Challenge: Give the stretch of the selected extract that starts with "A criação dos" and ends with "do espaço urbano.", unchanged.

-- START OF Selected extract --

As análises desenvolvidas reuniram informações de diferentes bases de dados e foi desenvolvida utilizando ferramentas de análises socioespaciais. A partir das respostas aos questionários contextuais da Prova Brasil 2011 para alunos, diretores e professores, bem como das informações coletadas no Censo Escolar 2011, desenvolveu-se um conjunto de indicadores que englobam dimensões da educação. São elas: contexto social dos alunos, condições de infraestrutura e funcionamento da escola, expectativa docente e resultados escolares. Foram desenvolvidos indicadores para o nível da escola para o 5º ano e para o 9º ano do ensino fundamental, separadamente.

A escolha desta estratégia deve-se ao fato de que diversos estudos mostram que existe uma grande diferenciação entre as etapas do ensino fundamental. Cabe ressaltar que esta diferenciação deve ser analisada conjuntamente com a responsabilidade do estado ou do município em cada uma das etapas de ensino. Este não é o caso do Rio de Janeiro, uma vez que a rede municipal é responsável por quase toda a matrícula pública do ensino fundamental. No entanto, é essa a realidade que encontramos em muitos centros urbanos, como Curitiba, Belo Horizonte e São Paulo. A Tabela 1 apresenta a descrição e a fonte de dados dos indicadores utilizados nas análises.

A criação dos mapas envolveu ferramentas de geoprocessamento a partir de um Sistema da Informação Geográfica (SIG). Em vez de calcular a média dos indicadores das escolas por bairro, as análises seguiram algoritmos espaciais baseados em dados matriciais (raster). Dados de raster representam fenômenos espaciais em uma matriz de células organizada em linhas e colunas. Cada célula representa um pixel e cada pixel tem um valor. Um algoritmo de análise espacial, como estatísticas de vizinhança, pode ser aplicado para cada célula que forma essa matriz. No caso da análise desse estudo, o algoritmo busca por todas as escolas em um raio de 1.500 metros de cada célula, calcula a média do indicador definido dessas escolas e atribui esse valor ao pixel. O resultado é um mapa da distribuição da média do indicador que é independente de delimitações administrativas do espaço urbano.

Resultados

Os mapas 2 e 3 apresentam as distribuições do percentual por escola dos alunos cujos pais têm escolaridade acima do ensino médio para o 5º ano e do 9º ano do ensino fundamental, respectivamente. Observa-se que o padrão é o mesmo que o encontrado para a distribuição do IDS, no Mapa 1. Seguramente essa similaridade se deve ao fato de que, no Brasil, educação e renda (e, consequentemente, condições e local de moradia) são altamente correlacionadas. Uma vez que as análises de escolaridade dos pais incluem somente alunos das escolas das redes públicas de ensino, é de se esperar contrastes menores na comparação com o IDS, mas mesmo assim evidenciamos escolas com uma porcentagem elevada de alunos cujos pais têm alta escolaridade. Na cidade do Rio de Janeiro, em 2011, 33,9% dos alunos matriculados em escolas públicas de 5º ano e 46,9% daqueles matriculados no 9º ano tinham pais com ensino médio ou ensino superior. No Brasil, 58% dos alunos das redes públicas de ensino possuem pais com ensino fundamental incompleto. Do outro lado, encontramos escolas com baixa porcentagem de alunos cujos pais têm alta escolaridade e grande parte dessas escolas está concentrada nas áreas menos abastadas da cidade.

-- END OF Selected extract --
-- START OF Collected data --

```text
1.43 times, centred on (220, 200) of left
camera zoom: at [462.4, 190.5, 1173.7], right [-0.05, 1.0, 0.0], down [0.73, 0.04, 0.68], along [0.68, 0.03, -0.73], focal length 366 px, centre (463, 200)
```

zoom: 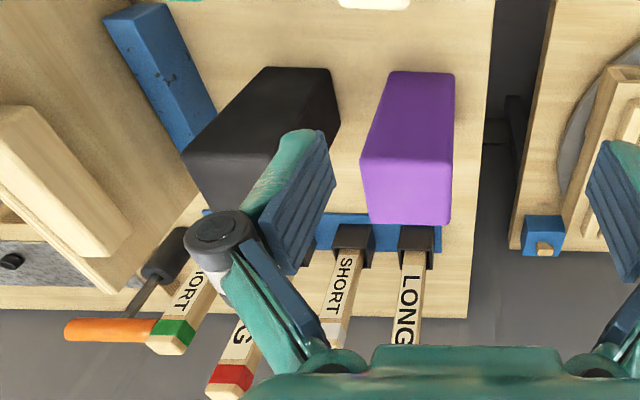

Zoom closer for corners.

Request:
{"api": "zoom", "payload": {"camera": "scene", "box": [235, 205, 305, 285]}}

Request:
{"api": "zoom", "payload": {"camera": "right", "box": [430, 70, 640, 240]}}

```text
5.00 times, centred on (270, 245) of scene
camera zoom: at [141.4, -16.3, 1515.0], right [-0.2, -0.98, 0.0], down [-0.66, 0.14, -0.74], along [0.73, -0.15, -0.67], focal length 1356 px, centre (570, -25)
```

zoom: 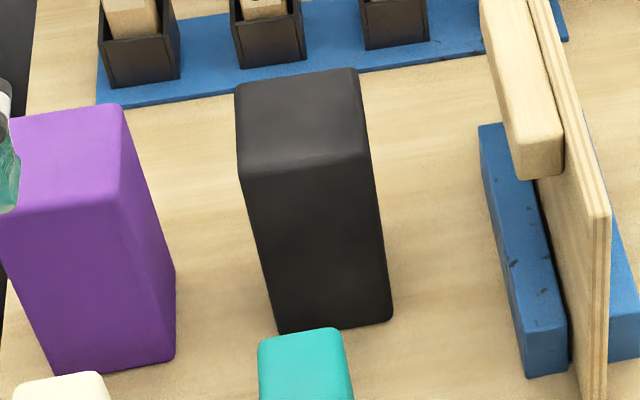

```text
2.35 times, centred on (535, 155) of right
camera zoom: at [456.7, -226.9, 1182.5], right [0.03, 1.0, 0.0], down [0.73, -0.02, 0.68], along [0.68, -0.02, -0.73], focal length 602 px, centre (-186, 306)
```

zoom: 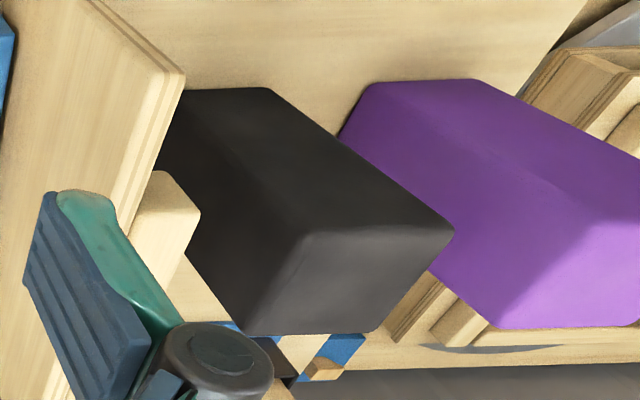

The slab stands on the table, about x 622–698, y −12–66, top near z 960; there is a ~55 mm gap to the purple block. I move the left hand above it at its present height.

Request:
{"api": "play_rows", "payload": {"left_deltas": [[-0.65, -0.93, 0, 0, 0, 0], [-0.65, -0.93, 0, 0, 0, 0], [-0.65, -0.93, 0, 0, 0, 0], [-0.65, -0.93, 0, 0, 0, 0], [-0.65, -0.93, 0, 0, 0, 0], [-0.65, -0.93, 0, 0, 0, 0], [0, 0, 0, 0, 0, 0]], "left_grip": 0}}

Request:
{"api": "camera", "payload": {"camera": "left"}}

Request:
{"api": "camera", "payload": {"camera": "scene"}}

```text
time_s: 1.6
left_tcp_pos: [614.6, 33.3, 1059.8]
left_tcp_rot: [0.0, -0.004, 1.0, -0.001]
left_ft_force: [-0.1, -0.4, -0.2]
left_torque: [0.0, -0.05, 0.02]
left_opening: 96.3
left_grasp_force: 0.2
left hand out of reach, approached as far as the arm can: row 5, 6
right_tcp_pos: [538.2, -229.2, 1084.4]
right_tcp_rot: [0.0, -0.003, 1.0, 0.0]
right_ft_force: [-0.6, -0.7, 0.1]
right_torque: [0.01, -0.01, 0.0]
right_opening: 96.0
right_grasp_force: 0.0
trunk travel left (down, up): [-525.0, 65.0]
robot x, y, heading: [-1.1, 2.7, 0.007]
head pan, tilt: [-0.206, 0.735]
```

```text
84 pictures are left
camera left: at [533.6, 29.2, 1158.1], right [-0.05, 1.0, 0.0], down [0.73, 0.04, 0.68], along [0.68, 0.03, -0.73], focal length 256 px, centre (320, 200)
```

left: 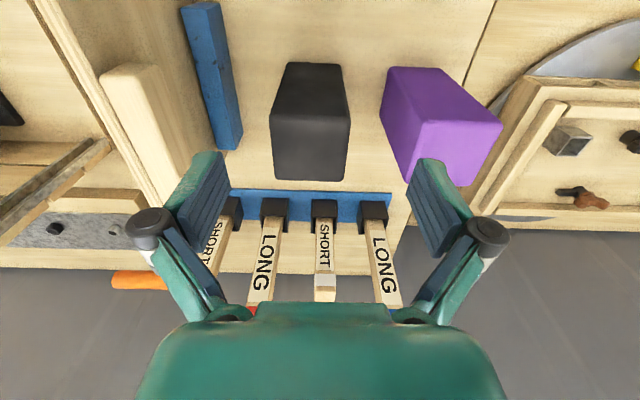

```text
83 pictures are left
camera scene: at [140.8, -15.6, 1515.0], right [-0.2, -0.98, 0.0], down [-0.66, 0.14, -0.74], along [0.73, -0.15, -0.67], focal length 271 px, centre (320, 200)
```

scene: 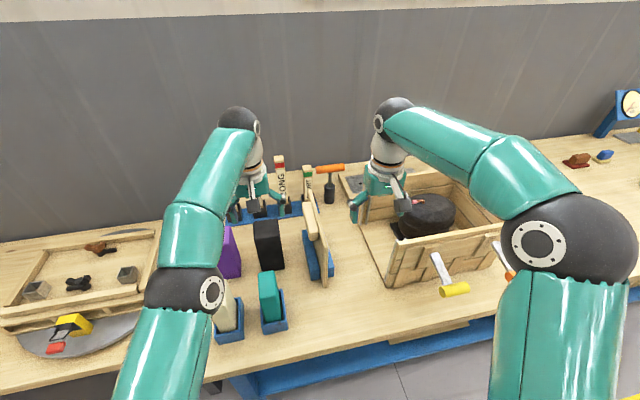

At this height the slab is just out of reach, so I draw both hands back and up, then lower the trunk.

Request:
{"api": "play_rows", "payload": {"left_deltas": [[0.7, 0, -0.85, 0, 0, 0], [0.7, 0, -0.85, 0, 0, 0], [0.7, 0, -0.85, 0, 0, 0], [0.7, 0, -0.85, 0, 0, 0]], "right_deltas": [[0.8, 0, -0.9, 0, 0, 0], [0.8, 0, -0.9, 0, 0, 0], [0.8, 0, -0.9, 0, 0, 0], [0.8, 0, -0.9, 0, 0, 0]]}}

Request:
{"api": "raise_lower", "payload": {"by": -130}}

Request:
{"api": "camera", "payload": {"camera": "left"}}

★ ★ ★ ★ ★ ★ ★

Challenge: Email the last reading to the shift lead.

-- END OF Collected data --

Finished answer:
A criação dos mapas envolveu ferramentas de geoprocessamento a partir de um Sistema da Informação Geográfica (SIG). Em vez de calcular a média dos indicadores das escolas por bairro, as análises seguiram algoritmos espaciais baseados em dados matriciais (raster). Dados de raster representam fenômenos espaciais em uma matriz de células organizada em linhas e colunas. Cada célula representa um pixel e cada pixel tem um valor. Um algoritmo de análise espacial, como estatísticas de vizinhança, pode ser aplicado para cada célula que forma essa matriz. No caso da análise desse estudo, o algoritmo busca por todas as escolas em um raio de 1.500 metros de cada célula, calcula a média do indicador definido dessas escolas e atribui esse valor ao pixel. O resultado é um mapa da distribuição da média do indicador que é independente de delimitações administrativas do espaço urbano.